Ya que portaba tres cosas, que incomodan en la mano, decidí llevar a cambiar una camisa de manga corta que mamá me regaló en Navidad. La bolsa me sería útil para poner allí los objetos.
Un cartel en la estación de Beccar avisaba que faltaban once minutos para la llegada del tren que me llevaría a Retiro. Miré entre los bancos y había un par de lugares disponibles al lado de un moreno de unos treinta años que vestía únicamente un bermudas verde oscuro. Me senté cerca suyo -pero no al lado- y, mientras consultaba el correo electrónico, relojeaba la mirada desafiante y la cabeza erguida del muchacho a quienes iban apareciendo por el andén. Pero, una vez que pasaban, su torso volvía a inclinarse en noventa grados y apoyaba las manos sobre sus cuádriceps y los frotaba en forma casi imperceptible, con la cabeza gacha. Sus pies descalzos estaban algo enbarrados. Era de morrudo y su mirada, clara.

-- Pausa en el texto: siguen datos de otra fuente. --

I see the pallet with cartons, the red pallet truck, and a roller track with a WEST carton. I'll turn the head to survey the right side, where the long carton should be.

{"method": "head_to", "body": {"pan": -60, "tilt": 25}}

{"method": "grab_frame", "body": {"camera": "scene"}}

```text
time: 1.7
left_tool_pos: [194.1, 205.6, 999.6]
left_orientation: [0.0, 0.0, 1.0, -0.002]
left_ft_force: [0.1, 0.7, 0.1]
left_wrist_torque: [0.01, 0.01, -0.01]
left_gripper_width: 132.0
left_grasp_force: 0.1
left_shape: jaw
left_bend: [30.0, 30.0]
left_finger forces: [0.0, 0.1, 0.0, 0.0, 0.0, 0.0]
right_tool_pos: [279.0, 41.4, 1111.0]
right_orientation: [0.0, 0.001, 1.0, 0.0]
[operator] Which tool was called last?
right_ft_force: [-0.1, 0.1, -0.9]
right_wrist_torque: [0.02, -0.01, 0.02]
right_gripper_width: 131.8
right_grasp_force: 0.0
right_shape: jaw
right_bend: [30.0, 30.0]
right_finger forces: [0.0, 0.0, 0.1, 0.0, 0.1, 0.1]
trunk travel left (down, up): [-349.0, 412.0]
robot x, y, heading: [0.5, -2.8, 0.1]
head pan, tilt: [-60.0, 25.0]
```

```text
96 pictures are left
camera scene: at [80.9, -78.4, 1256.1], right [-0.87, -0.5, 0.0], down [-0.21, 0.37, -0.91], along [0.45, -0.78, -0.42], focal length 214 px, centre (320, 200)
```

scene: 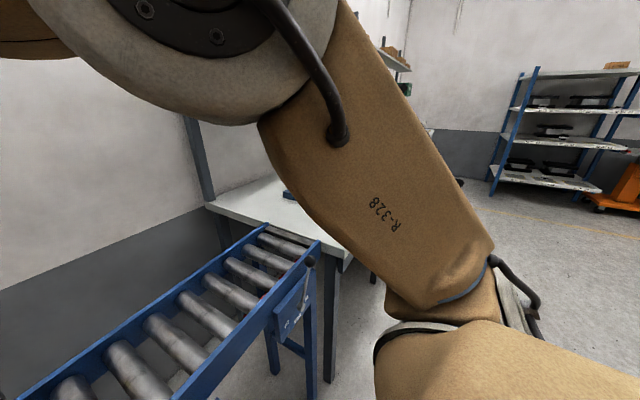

Me llamó la atención su actitud y se me ocurrió preguntarle en voz muy baja: "¿estás así porque querés o te pasó algo?".
El, mirándome alternativamente a mi y al suelo, respondió genéricamente "no, me pasó algo. Tuve un quilombo y pasé la noche en una comisaría (creo que dijo de San Fernando). Perdí todo: el celular, todo... Para peor, ahora me estoy yendo a Olivos a laburar".
Su respuesta era sospechosamente genérica y carecía de detalles, pero tenía la decencia de no acusar a nadie; ni a la caña, ni a ladrones, a nadie.
Hice un breve silencio y noté la presencia de mi camisa en la bolsa. Luego de rápido análisis, se la ofrecí. Era un regalo de mamá. Pero nada especial. Mamá nos regala a todos lo mismo el mismo para no hacer diferencias. Por otra parte, a ella le encantará saber su destino final.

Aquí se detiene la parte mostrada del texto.